In the cybersphere, reviews mostly were along the same vein as the printed stuff.  Deirdre Donovan on CurtainUp pointed out, for instance, that “Old Hats is . . . loaded with laughs” even as it “adds new-fangled material.”  “The light-hearted show has its sobering, and even tragic-tinged, moments,” remarked the cyber-reviewer, however.  Old Hats is “a brilliant new piece that has one foot in the past, one in the present,” concluded Donovan, but “[t]here's nothing stale here.”  On TheaterMania, Kimberly Kaye asserted, “We laugh, inexplicably and uproariously” at the “parade of vignettes and musical interludes.”  Of the clown pair, she wrote,Their ability to defy and exceed expectations simultaneously is the magic trick that dazzles most, and lingers.”  Finally, Talkin’ Broadway’s Matthew Murray struck the only generally negative note.  Having extolled the wonders of Irwin and Shiner’s gags, Murray added that they “don’t need any additional help—yet they receive it anyway.  It comes courtesy of Nellie McKay and her band.”  While he didn’t object to the songs themselves, he complained that “so many such additions (there are seven full-length numbers), which receive so little participation from the ostensible stars, quickly spoil the flow and flavor of the proceedings.”  Then Murray noted that “[director Tina] Landau has apparently not entirely decided whether this is supposed to be a rebirth of a moribund form or an elaborate comment on it,” observing that there was a lack of coordination among Mercier’s costumes and sets, Peter Kaczorowski’s lighting, and Harrington’s projections with respect to the tone.  In the end, Murray insisted, “no point beyond the resiliency of the practitioners is ever made.”  (I’m not sure what he expected from a clown vaudeville.  It isn’t Ibsen or Chekhov he was seeing!)  Murray’s final comment?  “The biggest flaw of Old Hats is that not enough people involved have seen that they can, and should, leave Irwin and Shiner alone far more often than they do.”  (By the way, how come all these cyber-reviewers have double initials: DD, KK, MM?  Is that a job requirement?)

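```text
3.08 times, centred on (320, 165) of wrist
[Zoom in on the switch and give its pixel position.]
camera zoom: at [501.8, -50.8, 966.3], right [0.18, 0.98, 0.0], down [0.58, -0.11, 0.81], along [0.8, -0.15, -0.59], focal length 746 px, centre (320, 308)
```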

Look, I said I’m not a big fan of clowns as a rule, but I enjoy Irwin and Shiner thoroughly.  I don’t find them so bereft of import as Murray apparently does—it’s just subtler than straight drama, and it’s couched in clown terms, so you have to suss it out a little.  But it isn’t supposed to be so laden with social commentary that the silliness is overwhelmed—that isn’t clowning.  Do people go to ballet to see social commentary?  Not much, I wouldn’t think.  They go to see superb physical control and graceful, powerful movement expressing emotions and thoughts.  Well, that’s what Irwin and Shiner do—with an emphasis on humor rather than grace, perhaps, but with the same display of bodily control and expressiveness.  It happens that these two go beyond mere expert physicality: they’re immensely clever, inventive, and creative, so that what they do isn’t just well-executed, but often surprising and astounding.  That’s way more than enough to make good theater—and good clowning.  To demand more strikes me not only as excessive, but arrogant as well.